» Exercise 1
Quote the excerpt provided word for word, starting at "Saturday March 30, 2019" and ending with "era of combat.".
» Exercise 2
Supply the part of the excerpt provided that comes after its last sentence.
[Start Excerpt provided]
Saturday March 30, 2019
By Paul D. Shinkman
INDIAN SPRINGS, NV - NOVEMBER 17: An MQ-9 Reaper remotely piloted aircraft (RPA) flies by during a training mission at Creech Air Force Base on November 17, 2015 in Indian Springs, Nevada. The Pentagon has plans to expand combat air patrols flights by remotely piloted aircraft by as much as 50 percent over the next few years to meet an increased need for surveillance, reconnaissance and lethal airstrikes in more areas around the world. (Photo by Isaac Brekken/Getty Images)
The secretive and lethal technology that has defined U.S.
counterterror operations for the last decade – and remains the subject
of global controversy – appears to be diminishing in importance as
America prepares for the next era of combat.
New Pentagon
documents show the military plans to invest next year in the lowest
number of new drones in more than a decade. Though the complexity of
Defense Department budgets makes it difficult to isolate a single reason
for the shift, budget analysts agree the Trump administration's stated
intention of withdrawing from costly and deadly Middle East wars and
instead focus on a resurging China and Russia is driving a focus on
other technologies.
[End Excerpt provided]
[Start Data shown]
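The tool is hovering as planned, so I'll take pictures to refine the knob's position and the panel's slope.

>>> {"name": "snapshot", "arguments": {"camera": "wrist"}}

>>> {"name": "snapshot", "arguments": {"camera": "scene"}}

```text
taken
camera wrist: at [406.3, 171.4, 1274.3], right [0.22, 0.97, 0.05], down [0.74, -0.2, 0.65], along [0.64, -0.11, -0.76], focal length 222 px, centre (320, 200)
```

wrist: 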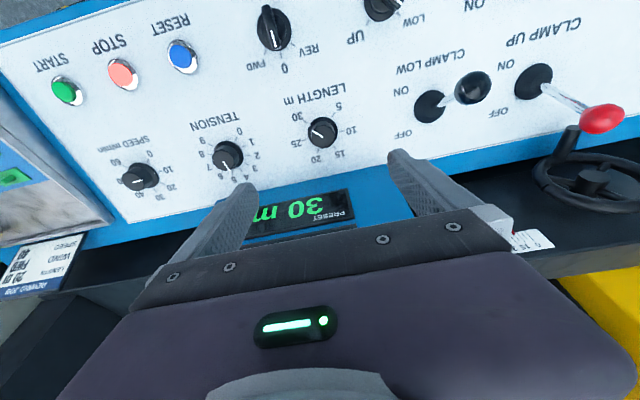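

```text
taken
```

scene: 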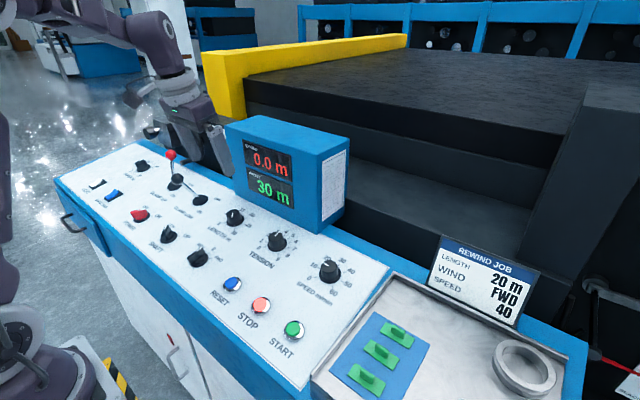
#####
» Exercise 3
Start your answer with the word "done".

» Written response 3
[End Data shown]
» Written response 1
Saturday March 30, 2019
By Paul D. Shinkman
INDIAN SPRINGS, NV - NOVEMBER 17: An MQ-9 Reaper remotely piloted aircraft (RPA) flies by during a training mission at Creech Air Force Base on November 17, 2015 in Indian Springs, Nevada. The Pentagon has plans to expand combat air patrols flights by remotely piloted aircraft by as much as 50 percent over the next few years to meet an increased need for surveillance, reconnaissance and lethal airstrikes in more areas around the world. (Photo by Isaac Brekken/Getty Images)
The secretive and lethal technology that has defined U.S.
counterterror operations for the last decade – and remains the subject
of global controversy – appears to be diminishing in importance as
America prepares for the next era of combat.

» Written response 2
Since it was first employed on an industrial
scale in Afghanistan, drone technology has evolved, become more lethal
and expanded to conflict zones in Iraq and Syria, Libya, Yemen and
across sub-Saharan Africa from Somalia to Nigeria. Their ability to
exceed prior limits imposed on manned aircraft and to kill America's
enemies without putting its warfighters in harm's way has proven
irresistible to U.S. presidents since George W. Bush, and a tempting way
to obscure involvement in foreign conflict.Yet each of the major
drone programs listed in the latest budget proposal the Pentagon
compiled calls for purchasing fewer aircraft compared to at least the
previous two years, including the MQ-1 Predator that was the original
workhorse for conflict zones in the global war on terror, the larger and
faster MQ-9 Reaper that will replace it, and the highly sophisticated –
and singularly expensive – RQ-4 Global Hawk that represents part of the
future of unmanned warfare.
The proposed budget provides insights into the priorities and plans
of top decision makers, though it doesn't necessarily reflect what
Congress will authorize. And indeed many elements of the Trump
administration's latest proposal are likely dead on arrival at Capitol
Hill. However, the extent to which the Pentagon wants to invest in
drones is clearly tied to the kinds of wars it expects it will fight in
the near future, experts say.
"Procurement of unmanned systems is
an excellent litmus test, because these systems have been integral to
operations in Iraq, Afghanistan and elsewhere over the last 20 years,"
Travis Sharp, an analyst at the Center for Strategic and Budgetary
Assessments, says.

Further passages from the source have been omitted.